Request ->
Quote the listing below in its entirety. Return a JSON list in which every string is one line; blank lines are skipped.

Provided data ->

------------------------------------------------------------------------

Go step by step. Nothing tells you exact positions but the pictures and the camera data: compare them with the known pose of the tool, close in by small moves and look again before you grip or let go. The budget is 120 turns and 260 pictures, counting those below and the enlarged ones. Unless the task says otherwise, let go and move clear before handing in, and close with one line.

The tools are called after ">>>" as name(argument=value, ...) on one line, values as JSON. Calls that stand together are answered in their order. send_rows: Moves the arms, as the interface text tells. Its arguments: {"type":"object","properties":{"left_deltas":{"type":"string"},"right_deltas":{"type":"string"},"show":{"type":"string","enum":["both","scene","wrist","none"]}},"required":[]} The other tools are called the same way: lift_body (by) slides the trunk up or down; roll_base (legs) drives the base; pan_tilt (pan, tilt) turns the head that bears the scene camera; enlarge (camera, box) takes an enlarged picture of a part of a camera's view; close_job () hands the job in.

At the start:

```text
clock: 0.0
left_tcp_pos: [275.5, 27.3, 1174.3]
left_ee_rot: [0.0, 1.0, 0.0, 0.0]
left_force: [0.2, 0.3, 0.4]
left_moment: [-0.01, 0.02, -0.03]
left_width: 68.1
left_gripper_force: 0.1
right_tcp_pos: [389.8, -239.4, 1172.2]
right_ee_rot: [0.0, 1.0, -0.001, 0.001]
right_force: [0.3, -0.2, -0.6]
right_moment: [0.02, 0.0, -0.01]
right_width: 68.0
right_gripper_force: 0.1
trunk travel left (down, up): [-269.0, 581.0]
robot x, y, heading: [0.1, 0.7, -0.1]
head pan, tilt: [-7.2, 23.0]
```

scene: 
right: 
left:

------------------------------------------------------------------------

Correct answer ->
[
  "Go step by step. Nothing tells you exact positions but the pictures and the camera data: compare them with the known pose of the tool, close in by small moves and look again before you grip or let go. The budget is 120 turns and 260 pictures, counting those below and the enlarged ones. Unless the task says otherwise, let go and move clear before handing in, and close with one line.",
  "The tools are called after \">>>\" as name(argument=value, ...) on one line, values as JSON. Calls that stand together are answered in their order. send_rows: Moves the arms, as the interface text tells. Its arguments: {\"type\":\"object\",\"properties\":{\"left_deltas\":{\"type\":\"string\"},\"right_deltas\":{\"type\":\"string\"},\"show\":{\"type\":\"string\",\"enum\":[\"both\",\"scene\",\"wrist\",\"none\"]}},\"required\":[]} The other tools are called the same way: lift_body (by) slides the trunk up or down; roll_base (legs) drives the base; pan_tilt (pan, tilt) turns the head that bears the scene camera; enlarge (camera, box) takes an enlarged picture of a part of a camera's view; close_job () hands the job in.",
  "At the start:",
  "```text",
  "clock: 0.0",
  "left_tcp_pos: [275.5, 27.3, 1174.3]",
  "left_ee_rot: [0.0, 1.0, 0.0, 0.0]",
  "left_force: [0.2, 0.3, 0.4]",
  "left_moment: [-0.01, 0.02, -0.03]",
  "left_width: 68.1",
  "left_gripper_force: 0.1",
  "right_tcp_pos: [389.8, -239.4, 1172.2]",
  "right_ee_rot: [0.0, 1.0, -0.001, 0.001]",
  "right_force: [0.3, -0.2, -0.6]",
  "right_moment: [0.02, 0.0, -0.01]",
  "right_width: 68.0",
  "right_gripper_force: 0.1",
  "trunk travel left (down, up): [-269.0, 581.0]",
  "robot x, y, heading: [0.1, 0.7, -0.1]",
  "head pan, tilt: [-7.2, 23.0]",
  "```",
  "scene: ",
  "right: ",
  "left:"
]